**Your goal**. Find the string "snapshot" in the listing and report every line that has it.

:: Collected material

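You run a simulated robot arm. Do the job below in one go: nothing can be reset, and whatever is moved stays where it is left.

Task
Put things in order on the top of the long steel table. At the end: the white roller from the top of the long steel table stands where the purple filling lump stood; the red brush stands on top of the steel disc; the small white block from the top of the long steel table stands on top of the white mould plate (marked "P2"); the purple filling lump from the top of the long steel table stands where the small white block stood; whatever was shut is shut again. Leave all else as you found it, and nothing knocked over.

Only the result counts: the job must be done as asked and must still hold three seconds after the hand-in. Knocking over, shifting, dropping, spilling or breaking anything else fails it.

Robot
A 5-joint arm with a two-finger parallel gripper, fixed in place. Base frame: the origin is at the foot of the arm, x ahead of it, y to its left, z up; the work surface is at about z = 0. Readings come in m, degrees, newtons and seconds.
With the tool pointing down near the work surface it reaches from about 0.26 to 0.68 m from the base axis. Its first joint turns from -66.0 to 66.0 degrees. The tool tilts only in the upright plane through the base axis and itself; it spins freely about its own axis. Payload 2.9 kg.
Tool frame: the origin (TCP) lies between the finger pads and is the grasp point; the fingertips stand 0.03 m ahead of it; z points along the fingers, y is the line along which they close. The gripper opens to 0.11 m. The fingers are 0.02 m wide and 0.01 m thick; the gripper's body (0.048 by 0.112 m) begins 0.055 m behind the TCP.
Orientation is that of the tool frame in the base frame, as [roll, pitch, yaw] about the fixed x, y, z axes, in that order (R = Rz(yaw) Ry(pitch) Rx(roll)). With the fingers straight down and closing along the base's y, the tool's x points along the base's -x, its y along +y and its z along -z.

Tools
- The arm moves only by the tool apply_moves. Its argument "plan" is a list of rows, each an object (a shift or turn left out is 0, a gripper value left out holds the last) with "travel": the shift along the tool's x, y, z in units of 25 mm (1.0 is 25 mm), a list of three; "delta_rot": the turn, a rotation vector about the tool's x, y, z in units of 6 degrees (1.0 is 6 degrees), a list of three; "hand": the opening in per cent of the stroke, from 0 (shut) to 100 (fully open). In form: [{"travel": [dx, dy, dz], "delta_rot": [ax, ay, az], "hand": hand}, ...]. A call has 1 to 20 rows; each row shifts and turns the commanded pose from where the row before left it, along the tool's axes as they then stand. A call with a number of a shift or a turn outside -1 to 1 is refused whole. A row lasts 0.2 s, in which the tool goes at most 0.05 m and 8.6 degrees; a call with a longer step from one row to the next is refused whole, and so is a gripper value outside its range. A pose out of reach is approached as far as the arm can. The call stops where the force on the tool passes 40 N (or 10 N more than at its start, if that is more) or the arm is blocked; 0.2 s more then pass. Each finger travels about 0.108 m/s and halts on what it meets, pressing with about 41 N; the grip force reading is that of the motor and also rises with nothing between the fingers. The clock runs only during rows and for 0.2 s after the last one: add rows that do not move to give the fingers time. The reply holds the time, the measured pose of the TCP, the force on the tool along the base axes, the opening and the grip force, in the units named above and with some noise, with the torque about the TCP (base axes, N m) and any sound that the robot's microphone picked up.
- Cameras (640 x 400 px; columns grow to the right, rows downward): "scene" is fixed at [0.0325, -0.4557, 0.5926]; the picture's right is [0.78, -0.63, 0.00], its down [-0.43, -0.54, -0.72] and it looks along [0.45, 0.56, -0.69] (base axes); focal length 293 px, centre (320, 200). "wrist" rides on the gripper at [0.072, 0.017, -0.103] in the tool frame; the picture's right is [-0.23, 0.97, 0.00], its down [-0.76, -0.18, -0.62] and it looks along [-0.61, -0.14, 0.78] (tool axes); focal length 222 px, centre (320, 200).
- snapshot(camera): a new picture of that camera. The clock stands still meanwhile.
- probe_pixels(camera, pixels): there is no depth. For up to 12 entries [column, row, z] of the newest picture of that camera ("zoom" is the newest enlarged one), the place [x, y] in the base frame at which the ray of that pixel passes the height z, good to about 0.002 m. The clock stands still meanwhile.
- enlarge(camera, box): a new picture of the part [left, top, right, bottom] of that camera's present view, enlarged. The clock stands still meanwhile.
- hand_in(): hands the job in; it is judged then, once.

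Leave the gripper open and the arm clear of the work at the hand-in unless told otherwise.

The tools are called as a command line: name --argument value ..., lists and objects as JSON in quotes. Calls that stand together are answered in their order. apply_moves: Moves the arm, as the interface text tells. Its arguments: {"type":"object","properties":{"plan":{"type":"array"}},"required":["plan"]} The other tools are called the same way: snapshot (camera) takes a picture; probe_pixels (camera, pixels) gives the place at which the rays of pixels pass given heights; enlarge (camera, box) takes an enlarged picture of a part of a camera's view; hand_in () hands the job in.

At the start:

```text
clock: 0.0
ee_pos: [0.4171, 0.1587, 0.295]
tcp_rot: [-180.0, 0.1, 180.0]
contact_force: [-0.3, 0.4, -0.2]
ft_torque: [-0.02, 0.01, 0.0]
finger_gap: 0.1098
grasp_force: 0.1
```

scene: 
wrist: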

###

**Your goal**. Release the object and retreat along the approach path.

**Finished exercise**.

::::

**Finished exercise**.
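- snapshot(camera): a new picture of that camera. The clock stands still meanwhile.
The tools are called as a command line: name --argument value ..., lists and objects as JSON in quotes. Calls that stand together are answered in their order. apply_moves: Moves the arm, as the interface text tells. Its arguments: {"type":"object","properties":{"plan":{"type":"array"}},"required":["plan"]} The other tools are called the same way: snapshot (camera) takes a picture; probe_pixels (camera, pixels) gives the place at which the rays of pixels pass given heights; enlarge (camera, box) takes an enlarged picture of a part of a camera's view; hand_in () hands the job in.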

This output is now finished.